It is now settled in this jurisdiction that where the statute provides for a sentence of a fine or alternatively imprisonment, the court must give serious consideration to the option of a fine and reserve imprisonment for the most serious of such an offence or repeat offenders. See S v Zuva 2014(1) ZLR 15 (H)…,; S v Tshuma HB302-16.

That point is succinctly stated by MALABA J…, in S v Chawanda 1996 (2) ZLR 8 (H)…, where the learned judge said:

“The authority for the proposition that where a statute provided for a penalty of a fine or imprisonment, it is a misdirection on the part of the sentencing court to impose imprisonment without giving serious consideration to the imposition of a fine, particularly on a first offender, is found in the case of S v Muhenyere HB03-92 cited by the accused's legal practitioner.

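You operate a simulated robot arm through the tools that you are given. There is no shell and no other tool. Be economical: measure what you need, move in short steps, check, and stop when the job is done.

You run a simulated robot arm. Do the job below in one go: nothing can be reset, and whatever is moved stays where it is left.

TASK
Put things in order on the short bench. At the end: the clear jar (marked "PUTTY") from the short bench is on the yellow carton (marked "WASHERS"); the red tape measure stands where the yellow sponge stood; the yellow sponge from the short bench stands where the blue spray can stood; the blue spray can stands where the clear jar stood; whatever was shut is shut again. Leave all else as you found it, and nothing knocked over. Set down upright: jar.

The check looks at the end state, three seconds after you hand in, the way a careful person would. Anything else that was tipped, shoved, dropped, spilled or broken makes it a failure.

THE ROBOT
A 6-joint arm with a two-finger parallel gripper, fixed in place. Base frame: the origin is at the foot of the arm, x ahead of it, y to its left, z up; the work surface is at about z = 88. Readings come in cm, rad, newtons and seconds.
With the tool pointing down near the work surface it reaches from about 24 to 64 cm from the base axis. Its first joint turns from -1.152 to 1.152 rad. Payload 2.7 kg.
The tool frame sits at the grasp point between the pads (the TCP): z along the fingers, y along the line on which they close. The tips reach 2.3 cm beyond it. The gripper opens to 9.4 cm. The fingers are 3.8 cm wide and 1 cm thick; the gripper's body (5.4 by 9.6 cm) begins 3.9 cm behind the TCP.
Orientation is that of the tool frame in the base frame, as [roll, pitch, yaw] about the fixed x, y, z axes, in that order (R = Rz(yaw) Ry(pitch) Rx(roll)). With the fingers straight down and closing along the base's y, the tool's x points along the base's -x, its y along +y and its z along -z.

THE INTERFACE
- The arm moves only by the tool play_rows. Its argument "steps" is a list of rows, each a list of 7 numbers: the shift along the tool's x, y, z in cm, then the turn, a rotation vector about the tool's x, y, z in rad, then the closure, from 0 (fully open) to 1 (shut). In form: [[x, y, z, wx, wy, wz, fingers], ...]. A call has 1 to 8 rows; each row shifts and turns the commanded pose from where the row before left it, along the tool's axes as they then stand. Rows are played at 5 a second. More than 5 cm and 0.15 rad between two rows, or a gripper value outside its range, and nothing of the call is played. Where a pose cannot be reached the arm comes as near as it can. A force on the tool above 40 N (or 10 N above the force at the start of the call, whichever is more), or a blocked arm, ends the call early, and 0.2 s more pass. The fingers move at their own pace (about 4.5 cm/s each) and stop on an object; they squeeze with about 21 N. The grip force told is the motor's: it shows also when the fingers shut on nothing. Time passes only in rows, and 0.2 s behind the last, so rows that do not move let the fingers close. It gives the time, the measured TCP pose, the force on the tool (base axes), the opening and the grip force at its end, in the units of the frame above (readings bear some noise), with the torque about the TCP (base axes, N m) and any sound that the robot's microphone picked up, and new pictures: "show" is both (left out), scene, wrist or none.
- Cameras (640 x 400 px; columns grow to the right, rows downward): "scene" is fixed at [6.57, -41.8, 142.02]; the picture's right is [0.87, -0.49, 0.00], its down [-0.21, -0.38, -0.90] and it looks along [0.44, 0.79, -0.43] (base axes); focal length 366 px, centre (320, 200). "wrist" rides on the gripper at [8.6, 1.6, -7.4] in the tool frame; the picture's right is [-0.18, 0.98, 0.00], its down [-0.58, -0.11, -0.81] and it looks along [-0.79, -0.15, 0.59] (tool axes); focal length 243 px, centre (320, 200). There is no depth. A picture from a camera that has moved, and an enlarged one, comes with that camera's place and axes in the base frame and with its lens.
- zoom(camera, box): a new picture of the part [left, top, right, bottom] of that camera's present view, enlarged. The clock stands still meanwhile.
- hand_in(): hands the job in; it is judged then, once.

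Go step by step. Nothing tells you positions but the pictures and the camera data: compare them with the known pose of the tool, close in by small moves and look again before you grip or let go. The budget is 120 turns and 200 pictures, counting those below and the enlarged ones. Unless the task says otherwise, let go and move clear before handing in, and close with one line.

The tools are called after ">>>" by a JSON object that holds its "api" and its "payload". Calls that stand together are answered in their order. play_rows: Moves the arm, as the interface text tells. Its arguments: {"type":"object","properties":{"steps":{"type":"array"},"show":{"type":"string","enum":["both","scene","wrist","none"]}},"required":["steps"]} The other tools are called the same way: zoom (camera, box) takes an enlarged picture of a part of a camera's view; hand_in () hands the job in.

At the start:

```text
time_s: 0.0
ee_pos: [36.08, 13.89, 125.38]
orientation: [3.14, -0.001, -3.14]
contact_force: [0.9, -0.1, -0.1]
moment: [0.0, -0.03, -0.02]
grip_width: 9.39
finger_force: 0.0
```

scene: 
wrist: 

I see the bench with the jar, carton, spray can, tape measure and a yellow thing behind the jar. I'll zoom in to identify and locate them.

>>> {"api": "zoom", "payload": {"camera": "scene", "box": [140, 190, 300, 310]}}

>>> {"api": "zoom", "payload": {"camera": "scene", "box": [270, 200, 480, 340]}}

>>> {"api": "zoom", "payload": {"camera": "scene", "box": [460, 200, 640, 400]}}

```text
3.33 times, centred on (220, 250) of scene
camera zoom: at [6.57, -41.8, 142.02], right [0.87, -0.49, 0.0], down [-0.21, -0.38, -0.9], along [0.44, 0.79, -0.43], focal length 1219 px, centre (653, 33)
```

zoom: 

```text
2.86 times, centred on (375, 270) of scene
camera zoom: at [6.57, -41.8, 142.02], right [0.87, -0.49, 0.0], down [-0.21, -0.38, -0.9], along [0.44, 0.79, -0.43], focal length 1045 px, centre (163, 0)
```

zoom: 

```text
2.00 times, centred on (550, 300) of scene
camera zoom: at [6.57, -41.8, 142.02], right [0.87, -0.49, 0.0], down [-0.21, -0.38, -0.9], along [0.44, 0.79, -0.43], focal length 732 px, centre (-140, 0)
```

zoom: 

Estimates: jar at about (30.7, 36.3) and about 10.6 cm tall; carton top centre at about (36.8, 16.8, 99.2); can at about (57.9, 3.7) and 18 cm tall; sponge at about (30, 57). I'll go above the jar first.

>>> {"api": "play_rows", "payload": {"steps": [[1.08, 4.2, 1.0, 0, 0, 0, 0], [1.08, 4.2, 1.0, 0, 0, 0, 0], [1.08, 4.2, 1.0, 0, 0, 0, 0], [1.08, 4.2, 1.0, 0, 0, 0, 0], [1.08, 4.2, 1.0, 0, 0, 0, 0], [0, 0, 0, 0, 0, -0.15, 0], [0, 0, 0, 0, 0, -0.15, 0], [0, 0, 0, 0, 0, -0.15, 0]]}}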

At page 3 of the judgment in Muhenyere's case supra BLACKIE J, with the concurrence of CHEDA J, quoted with approval from the decisions in the cases of S v Rutsvara SC02-89 and S v Van Jaarsveld HC110-90.

The learned judge said:

'It is trite that where the statute lays down a monetary penalty as well as a period of imprisonment the court must give consideration to the imposition of a fine. It would normally reserve imprisonment for bad cases…,. In statutory offences permitting the imposition of a fine, the normal sentence for a first offender is a fine unless the offence is particularly serious or prevalent or there would be serious consequences if the deterrent of imprisonment is not used.'”

I completely associate myself with the foregoing pronouncements.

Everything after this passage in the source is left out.